## [SELECTED EXCERPT]
◆ ◆ ◆

A série televisiva Firefly, criada por Joss Whedon, que foi ao ar em 2002 e criminosamente cancelada sem que nem todos os seus episódios fossem ao ar é uma obra que deixou saudades em quem assistiu. Apesar de ter havido uma tentativa de encerrá-la três anos depois por meio de um longa-metragem, Serenity – A Luta pelo Amanhã, ela não foi suficiente para saciar a vontade de saber mais sobre esse rico universo, em um daqueles casos em que a jornada é muito mais relevante do que o destino, levando à publicação de quadrinhos que são lançados até hoje e, também, à criação de uma série literária que começou com Big Damn Hero, em 2018, e que também continua firme e forte até os dias de hoje. James Lovegrove, que escreveu o primeiro livro, retorna para o segundo e ele joga ainda mais seguro do que jogou antes, criando uma história fortemente galgada em faroeste em um pano de fundo whedonesco que bebe fortemente do gênero.

◆ ◆ ◆

## [SUPPLIED DATA]
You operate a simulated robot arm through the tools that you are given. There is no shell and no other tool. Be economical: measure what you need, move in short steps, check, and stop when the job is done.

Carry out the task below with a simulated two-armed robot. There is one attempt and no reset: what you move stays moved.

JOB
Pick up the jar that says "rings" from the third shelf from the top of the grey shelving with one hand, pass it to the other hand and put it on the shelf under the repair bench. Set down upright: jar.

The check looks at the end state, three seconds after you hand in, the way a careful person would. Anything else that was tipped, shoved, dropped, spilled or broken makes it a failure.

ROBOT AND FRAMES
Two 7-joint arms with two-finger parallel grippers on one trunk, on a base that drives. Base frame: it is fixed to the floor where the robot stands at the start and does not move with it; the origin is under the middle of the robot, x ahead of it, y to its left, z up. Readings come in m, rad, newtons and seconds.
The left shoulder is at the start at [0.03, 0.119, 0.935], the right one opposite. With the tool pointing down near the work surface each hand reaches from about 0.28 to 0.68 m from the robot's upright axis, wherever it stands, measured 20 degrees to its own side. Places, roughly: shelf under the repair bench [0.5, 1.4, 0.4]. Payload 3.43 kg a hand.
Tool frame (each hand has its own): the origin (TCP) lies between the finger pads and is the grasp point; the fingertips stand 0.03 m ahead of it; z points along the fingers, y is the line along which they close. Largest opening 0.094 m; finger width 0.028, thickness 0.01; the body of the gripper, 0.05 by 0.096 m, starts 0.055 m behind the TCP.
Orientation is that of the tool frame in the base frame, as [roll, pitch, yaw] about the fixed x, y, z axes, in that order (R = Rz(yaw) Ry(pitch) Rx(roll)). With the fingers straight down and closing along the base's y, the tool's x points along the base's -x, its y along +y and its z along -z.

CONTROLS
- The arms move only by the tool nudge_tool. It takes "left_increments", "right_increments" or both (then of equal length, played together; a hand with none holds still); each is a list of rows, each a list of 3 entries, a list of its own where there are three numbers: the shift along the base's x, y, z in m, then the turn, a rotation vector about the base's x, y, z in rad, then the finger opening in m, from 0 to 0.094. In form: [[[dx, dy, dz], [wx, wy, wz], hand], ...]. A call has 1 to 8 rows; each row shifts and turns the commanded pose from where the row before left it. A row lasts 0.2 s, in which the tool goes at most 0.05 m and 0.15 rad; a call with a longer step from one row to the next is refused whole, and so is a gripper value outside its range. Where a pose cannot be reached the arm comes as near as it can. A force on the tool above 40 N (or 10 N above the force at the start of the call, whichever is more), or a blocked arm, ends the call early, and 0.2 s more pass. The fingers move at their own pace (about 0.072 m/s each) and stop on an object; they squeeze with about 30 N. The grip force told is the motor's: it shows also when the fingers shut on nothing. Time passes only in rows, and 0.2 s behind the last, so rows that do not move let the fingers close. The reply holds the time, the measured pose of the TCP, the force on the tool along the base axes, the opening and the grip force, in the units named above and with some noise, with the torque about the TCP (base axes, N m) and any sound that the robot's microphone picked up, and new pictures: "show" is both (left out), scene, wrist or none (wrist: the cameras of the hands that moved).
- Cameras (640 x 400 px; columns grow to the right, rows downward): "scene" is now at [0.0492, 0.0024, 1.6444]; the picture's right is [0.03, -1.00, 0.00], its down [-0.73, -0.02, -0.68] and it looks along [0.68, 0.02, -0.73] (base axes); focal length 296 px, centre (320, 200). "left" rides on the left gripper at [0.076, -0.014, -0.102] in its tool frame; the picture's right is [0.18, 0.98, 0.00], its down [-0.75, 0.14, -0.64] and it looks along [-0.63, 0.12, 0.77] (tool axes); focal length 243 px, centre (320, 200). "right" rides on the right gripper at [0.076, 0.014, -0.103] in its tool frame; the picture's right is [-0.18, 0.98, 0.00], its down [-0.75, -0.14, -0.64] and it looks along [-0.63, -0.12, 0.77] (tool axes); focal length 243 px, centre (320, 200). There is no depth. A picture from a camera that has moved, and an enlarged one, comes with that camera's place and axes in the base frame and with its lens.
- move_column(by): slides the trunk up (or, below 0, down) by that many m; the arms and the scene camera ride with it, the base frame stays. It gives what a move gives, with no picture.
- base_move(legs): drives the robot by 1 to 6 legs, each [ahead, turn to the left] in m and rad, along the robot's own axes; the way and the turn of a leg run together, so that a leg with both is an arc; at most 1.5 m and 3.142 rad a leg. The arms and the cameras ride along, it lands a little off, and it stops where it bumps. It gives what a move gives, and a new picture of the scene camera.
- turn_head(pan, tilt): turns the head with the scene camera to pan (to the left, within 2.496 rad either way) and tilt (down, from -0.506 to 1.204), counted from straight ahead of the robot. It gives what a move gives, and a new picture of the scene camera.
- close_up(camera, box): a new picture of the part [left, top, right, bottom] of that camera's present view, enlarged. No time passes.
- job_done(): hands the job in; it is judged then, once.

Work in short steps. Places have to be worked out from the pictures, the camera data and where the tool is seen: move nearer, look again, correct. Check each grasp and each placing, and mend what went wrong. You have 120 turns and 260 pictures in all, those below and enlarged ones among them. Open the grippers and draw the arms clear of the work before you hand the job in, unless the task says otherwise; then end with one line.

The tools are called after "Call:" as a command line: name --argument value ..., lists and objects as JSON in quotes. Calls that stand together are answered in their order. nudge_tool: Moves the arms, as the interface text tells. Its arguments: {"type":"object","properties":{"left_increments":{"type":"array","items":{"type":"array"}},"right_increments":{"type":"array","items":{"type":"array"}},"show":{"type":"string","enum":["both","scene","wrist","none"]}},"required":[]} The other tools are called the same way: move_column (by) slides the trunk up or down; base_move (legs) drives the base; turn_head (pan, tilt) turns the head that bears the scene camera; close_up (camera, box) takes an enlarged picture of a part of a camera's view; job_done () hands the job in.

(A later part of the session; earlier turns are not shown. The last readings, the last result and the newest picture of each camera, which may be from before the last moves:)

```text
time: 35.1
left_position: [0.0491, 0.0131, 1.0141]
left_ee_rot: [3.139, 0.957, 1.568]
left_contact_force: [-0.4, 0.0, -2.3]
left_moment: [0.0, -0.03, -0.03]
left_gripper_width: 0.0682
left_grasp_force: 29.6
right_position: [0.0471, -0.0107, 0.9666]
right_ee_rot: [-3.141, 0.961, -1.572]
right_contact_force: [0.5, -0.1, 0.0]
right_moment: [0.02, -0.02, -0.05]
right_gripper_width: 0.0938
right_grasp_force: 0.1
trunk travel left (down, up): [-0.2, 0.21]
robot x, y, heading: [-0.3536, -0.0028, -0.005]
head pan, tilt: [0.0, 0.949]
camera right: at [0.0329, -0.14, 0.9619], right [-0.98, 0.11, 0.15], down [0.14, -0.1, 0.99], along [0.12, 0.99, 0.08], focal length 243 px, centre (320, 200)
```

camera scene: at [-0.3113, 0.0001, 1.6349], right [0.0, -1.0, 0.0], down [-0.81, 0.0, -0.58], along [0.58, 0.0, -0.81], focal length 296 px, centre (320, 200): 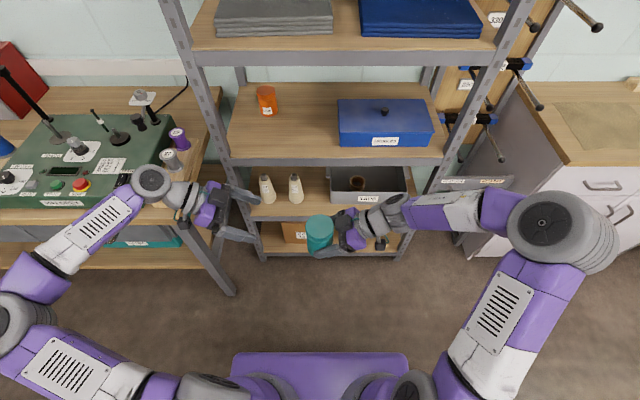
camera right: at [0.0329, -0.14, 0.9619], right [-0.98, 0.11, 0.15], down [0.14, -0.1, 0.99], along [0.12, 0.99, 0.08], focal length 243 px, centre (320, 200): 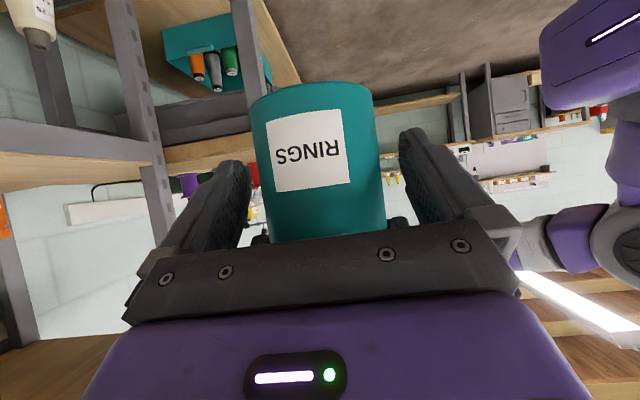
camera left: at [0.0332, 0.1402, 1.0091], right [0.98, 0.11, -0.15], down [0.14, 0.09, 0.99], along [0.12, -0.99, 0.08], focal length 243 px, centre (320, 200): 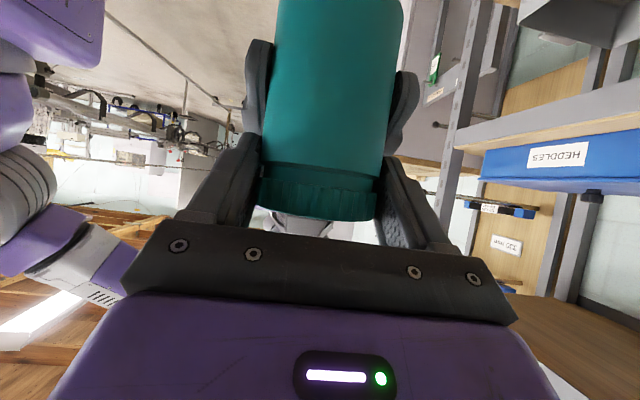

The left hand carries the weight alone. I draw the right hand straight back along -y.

◆ ◆ ◆

## [AIM OF THE TASK]
Carry the selected excerpt on from its last sentence.

## [TASK ANSWER]
Como o título Os Nove Magníficos (minha tradução direta, já que essa série literária não ganhou publicação no Brasil ainda) não deixa dúvidas, trata-se de uma história baseada em um dos mais reconhecíveis filmes de faroeste já feitos, The Magnificent Seven, que, no Brasil, ganhou o título Sete Homens e um Destino, por sua vez baseado no clássico e esse sim verdadeiramente magnífico Os Sete Samurais, de Akira Kurosawa. Como disse, Lovegrove joga seguro e não poderia haver segurança maior do que usar o referido longa como sua inspiração, ainda que isso não signifique que o que ele escreve é uma mera cópia do que veio antes, mas sim apenas um artifício que reputo válido de criar conforto aos leitores que procuram aquilo que os livros são, ou seja, episódios que poderiam muito bem fazer parte da querida série.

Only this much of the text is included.